[Start Document passage]

As you can imagine, writing programs in machine language is quite tedious and time consuming. Furthermore, they are difficult to read, modify and debug (art of finding and resolving errors). Consequently, this led to the development of assembly language.
Assembly language #
Rather than replying on the binary pattern, assembly language uses short descriptive words, often called mnemonics to represent each machine instruction. For example, instruction to add two numbers in assembly language would looks like this:
add a, b
In contrast to the machine language, this was quite an improvement. Even people with no background in Computer science can intuitively understand what this instruction does.
This is all fine and dandy, but the CPU doesn't understand the assembly language, it is still stuck to the good old pattern of binary numbers! This is where the assembler comes in to the play. An assembler is a program whose job is to translate a program written in assembly language to the machine language.
The machine language or machine code generated by the assembler can then be executed by the CPU. After every modification you will have to pass the program through the assembler again to generate the new machine code.
Assembly language made the life of programmer somewhat easier. In comparison to the machine code, the programs written in assembly language was easier to read, modify and debug. But there was still room for the improvement.

[End Document passage]
[Start Data lines]

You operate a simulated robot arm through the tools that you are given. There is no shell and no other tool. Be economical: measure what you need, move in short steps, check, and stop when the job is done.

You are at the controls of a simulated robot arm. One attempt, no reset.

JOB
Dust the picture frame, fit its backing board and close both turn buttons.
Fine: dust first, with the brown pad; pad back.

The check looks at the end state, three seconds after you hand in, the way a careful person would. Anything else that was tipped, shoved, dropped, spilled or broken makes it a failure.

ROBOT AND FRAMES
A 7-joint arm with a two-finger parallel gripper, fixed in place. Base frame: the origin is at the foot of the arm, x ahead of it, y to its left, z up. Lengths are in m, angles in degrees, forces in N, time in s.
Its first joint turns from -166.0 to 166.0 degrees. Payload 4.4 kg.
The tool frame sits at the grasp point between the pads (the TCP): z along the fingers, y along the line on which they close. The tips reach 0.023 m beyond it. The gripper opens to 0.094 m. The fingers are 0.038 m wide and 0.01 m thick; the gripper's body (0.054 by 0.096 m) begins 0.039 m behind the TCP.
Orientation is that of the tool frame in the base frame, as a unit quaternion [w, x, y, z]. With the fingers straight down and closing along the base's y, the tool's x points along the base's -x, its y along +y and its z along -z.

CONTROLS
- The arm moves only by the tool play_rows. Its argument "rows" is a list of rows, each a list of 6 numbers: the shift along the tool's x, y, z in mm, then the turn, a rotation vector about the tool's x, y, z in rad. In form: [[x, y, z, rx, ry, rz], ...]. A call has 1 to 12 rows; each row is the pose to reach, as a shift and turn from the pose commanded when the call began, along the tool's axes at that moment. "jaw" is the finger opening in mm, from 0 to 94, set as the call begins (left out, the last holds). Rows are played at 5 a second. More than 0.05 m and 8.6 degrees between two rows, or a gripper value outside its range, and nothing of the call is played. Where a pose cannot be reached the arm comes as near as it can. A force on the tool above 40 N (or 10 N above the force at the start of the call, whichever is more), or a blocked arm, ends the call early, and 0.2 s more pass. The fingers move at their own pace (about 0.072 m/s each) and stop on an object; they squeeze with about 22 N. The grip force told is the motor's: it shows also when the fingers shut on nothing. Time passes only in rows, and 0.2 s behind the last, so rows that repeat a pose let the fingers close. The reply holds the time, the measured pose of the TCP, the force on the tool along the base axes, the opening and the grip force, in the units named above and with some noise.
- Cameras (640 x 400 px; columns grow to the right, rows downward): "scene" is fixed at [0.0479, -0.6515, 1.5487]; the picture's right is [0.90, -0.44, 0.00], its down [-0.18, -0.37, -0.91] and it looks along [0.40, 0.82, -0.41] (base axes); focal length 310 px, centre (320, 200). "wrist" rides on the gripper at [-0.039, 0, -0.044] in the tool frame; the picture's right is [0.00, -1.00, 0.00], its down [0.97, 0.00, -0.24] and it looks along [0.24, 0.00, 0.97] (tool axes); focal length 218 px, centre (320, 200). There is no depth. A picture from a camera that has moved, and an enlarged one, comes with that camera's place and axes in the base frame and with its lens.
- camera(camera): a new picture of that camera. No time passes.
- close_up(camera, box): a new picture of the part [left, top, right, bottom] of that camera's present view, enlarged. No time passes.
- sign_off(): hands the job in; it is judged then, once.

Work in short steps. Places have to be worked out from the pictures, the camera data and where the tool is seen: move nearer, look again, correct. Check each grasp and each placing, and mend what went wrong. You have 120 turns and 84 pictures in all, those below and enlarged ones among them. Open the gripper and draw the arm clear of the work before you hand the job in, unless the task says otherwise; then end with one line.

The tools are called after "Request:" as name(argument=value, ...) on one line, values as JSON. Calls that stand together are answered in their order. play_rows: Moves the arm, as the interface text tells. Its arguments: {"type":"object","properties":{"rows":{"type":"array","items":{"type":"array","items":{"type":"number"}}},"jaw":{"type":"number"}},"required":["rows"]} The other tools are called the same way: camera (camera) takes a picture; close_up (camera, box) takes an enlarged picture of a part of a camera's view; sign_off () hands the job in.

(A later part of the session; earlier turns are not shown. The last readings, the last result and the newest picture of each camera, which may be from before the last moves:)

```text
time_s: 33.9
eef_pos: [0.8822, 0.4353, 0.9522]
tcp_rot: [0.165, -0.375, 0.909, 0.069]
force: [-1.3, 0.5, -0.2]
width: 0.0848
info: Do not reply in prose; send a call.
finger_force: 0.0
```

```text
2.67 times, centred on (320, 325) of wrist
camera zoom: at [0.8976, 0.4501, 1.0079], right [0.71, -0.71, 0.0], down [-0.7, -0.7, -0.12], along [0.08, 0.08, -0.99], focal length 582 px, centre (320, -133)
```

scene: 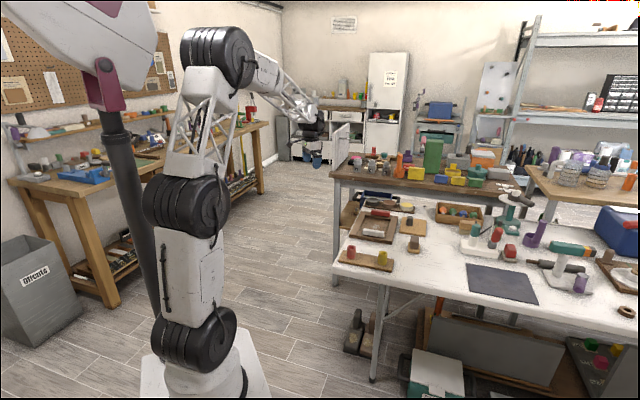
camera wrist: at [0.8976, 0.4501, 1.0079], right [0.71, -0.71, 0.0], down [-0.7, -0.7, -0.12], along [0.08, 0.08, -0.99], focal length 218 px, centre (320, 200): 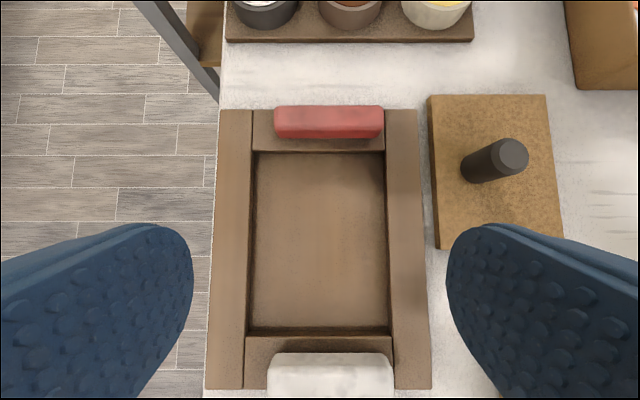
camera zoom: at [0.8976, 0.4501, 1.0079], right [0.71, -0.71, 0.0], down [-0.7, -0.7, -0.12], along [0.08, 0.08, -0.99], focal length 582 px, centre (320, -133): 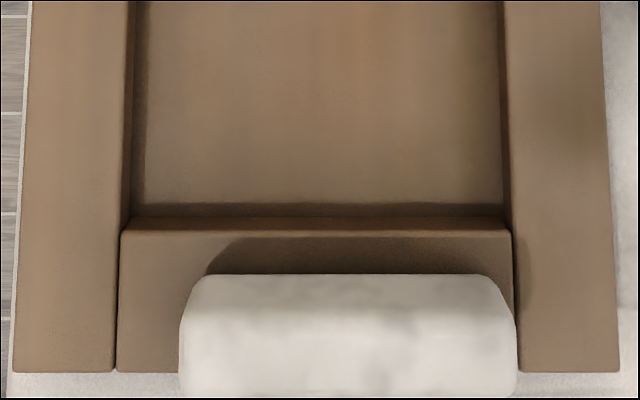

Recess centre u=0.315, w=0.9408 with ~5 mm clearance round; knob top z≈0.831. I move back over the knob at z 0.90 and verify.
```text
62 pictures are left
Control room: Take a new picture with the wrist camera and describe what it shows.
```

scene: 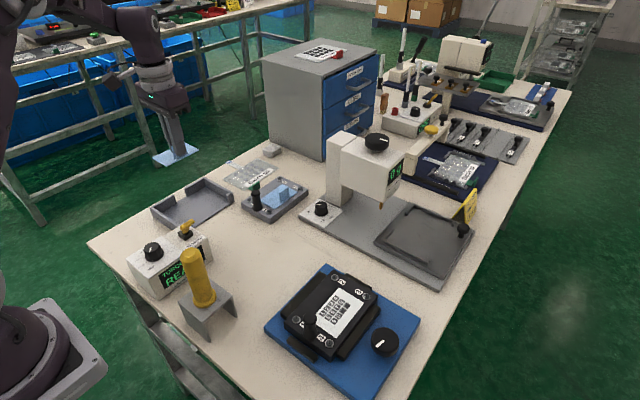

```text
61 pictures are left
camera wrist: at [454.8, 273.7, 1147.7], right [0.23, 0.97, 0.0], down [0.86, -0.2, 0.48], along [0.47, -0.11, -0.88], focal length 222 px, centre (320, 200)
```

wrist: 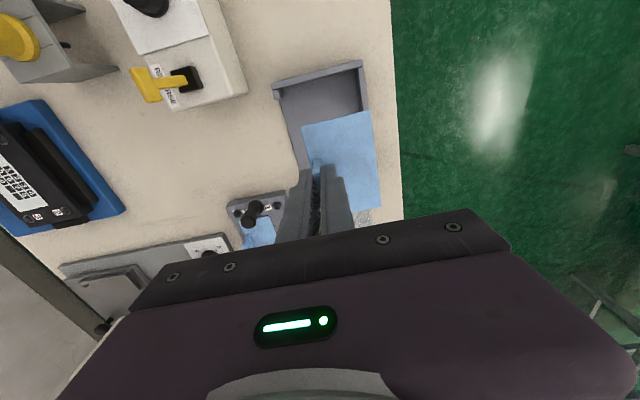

[End Data lines]

* Written tasks:
#1 Your answer is an exact quotation from the document passage: it starts at "As you can imagine, writing" and ends at "of assembly language.".
#2 Could you carry on with the document passage from where it ends?

* Solved problems:
#1
As you can imagine, writing programs in machine language is quite tedious and time consuming. Furthermore, they are difficult to read, modify and debug (art of finding and resolving errors). Consequently, this led to the development of assembly language.

#2
Here are some of the shortcomings of the assembly language:
- Writing large scale program in assembly language is quite difficult. Even trivial programs require several instructions.
- To use assembly language to the fullest one needs to have a through understanding of CPU architecture and instruction set.
- No portability. Programs written for one CPU, may not work on other.
- Given the complex nature (illustrated in 1-3), it takes lot of time to write programs in assembly language.
Apart from the readability all of these shortcomings also exists in the machine language.
Since, both machine and assembly language require you to have a working knowledge of low-level details of the computer's hardware, they are referred to as the low-level languages. To address the shortcomings of low-level language, high-level language was invented, which brings us to the next topic.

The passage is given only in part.